### [Requirement]
Identify all lines below that hold "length" and collect them.

### [Given data]

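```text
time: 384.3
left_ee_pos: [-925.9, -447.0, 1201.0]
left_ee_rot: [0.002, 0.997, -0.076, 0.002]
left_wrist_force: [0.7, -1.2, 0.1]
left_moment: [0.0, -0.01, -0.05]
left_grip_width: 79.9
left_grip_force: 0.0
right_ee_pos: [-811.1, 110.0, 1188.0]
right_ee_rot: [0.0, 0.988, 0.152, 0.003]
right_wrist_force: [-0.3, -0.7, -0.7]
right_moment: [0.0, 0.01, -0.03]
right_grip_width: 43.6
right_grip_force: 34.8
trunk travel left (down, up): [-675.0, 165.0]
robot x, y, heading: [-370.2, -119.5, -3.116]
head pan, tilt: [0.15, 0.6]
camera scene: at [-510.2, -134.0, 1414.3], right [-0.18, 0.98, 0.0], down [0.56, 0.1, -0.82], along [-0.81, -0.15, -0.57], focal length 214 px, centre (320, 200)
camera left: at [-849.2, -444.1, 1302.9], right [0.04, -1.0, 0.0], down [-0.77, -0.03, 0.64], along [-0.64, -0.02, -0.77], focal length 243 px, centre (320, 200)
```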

### [Finished task]
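camera scene: at [-510.2, -134.0, 1414.3], right [-0.18, 0.98, 0.0], down [0.56, 0.1, -0.82], along [-0.81, -0.15, -0.57], focal length 214 px, centre (320, 200)
camera left: at [-849.2, -444.1, 1302.9], right [0.04, -1.0, 0.0], down [-0.77, -0.03, 0.64], along [-0.64, -0.02, -0.77], focal length 243 px, centre (320, 200)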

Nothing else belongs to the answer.